The Lowell suburb of Boston saw an apartment building catch fire on Thursday morning. The fire alarms quickly went off around 3:30 a.m. in a building on Branch Street. Even though the Lowell Fire Department task force was quick to arrive on the scene, several people are still missing, according to statements made by the authorities to local website Boston.com. The Fire Department intervened in rescuing five inhabitants of the building in question from its upper floors; ladder trucks were involved in the rescue and relief efforts.
Reporting from the scene, journalists from local news stations WHDH and WBZ said some of the residents became trapped on the superior floors of the building and eventually had no way out of the fire but to jump off. Some of them even had to drop their children to the ground, in order to have them intercepted by members of the local fire department.

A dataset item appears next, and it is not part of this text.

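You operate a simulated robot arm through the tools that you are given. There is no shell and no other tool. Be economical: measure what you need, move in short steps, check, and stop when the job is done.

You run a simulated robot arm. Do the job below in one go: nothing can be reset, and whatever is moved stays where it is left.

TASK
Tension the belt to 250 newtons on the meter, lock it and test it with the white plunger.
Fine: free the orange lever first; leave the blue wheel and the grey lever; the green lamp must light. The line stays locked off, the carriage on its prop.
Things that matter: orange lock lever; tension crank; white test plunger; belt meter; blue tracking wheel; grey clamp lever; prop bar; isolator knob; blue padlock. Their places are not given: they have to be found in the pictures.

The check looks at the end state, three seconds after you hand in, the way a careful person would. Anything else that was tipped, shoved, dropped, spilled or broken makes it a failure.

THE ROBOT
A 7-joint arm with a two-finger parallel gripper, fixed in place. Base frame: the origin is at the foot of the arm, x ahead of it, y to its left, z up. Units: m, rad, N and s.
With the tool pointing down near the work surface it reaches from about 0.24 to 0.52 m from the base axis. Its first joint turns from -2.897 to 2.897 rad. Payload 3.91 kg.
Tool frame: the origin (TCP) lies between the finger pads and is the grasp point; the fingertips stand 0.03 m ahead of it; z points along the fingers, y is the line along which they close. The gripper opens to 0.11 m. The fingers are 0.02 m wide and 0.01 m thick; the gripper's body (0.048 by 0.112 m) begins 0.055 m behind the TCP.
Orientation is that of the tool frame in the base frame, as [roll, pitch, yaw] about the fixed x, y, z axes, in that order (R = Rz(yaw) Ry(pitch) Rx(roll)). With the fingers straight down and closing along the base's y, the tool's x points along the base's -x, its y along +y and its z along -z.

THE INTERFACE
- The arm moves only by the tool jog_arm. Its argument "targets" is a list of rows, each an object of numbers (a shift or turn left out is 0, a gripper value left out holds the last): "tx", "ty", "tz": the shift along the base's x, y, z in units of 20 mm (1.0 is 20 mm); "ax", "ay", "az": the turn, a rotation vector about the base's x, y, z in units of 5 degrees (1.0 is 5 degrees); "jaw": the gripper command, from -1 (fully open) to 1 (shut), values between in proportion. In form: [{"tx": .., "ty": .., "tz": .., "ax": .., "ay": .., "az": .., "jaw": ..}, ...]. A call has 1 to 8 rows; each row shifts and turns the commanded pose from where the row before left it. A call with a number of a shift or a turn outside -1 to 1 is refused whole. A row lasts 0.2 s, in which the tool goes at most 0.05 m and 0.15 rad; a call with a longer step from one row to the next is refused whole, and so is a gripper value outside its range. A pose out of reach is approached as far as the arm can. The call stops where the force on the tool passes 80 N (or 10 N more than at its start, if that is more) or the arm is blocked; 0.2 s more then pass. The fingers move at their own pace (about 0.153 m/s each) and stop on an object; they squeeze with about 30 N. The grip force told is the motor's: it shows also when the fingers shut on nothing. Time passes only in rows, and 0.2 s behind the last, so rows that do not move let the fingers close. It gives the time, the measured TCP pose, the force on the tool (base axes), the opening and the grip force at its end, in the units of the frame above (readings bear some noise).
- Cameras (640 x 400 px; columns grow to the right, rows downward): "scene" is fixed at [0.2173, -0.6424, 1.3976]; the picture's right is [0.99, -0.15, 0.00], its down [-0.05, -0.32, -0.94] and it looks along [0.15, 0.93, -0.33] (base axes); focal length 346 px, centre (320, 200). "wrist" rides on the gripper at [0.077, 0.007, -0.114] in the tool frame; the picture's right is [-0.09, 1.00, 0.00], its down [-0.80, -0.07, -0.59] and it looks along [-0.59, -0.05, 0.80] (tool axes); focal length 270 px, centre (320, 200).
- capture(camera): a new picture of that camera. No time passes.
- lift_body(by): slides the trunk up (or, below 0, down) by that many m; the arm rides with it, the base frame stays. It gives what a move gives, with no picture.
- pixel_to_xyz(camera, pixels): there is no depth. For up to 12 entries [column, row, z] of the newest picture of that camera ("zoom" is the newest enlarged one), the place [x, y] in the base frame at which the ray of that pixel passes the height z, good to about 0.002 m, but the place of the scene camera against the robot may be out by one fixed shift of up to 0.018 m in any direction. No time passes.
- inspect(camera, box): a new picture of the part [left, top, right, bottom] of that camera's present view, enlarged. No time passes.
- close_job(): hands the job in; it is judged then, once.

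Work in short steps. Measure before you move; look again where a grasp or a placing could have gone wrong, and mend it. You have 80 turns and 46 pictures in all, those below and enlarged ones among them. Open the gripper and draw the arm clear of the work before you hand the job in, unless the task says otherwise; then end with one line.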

Even in spite of the sustained effort to rescue as many residents of the building which had caught fire, fire department officials say several of the 48 inhabitants have still not been located. They have been declared missing – and the Lowell Fire Department has no official number of missing people in this case, as of the writing of this article. They will continue to thoroughly search the premises, while also confirming which residents were at home and which ones weren’t at the time that the fire broke out. According to Deputy Fire Chief Patrick McCabe, in a statement made to the Boston Globe, the fire relief effort is made all the more difficult because of the damage to the building. Aside from hosting apartments on the upper floors, there were businesses on its ground floor.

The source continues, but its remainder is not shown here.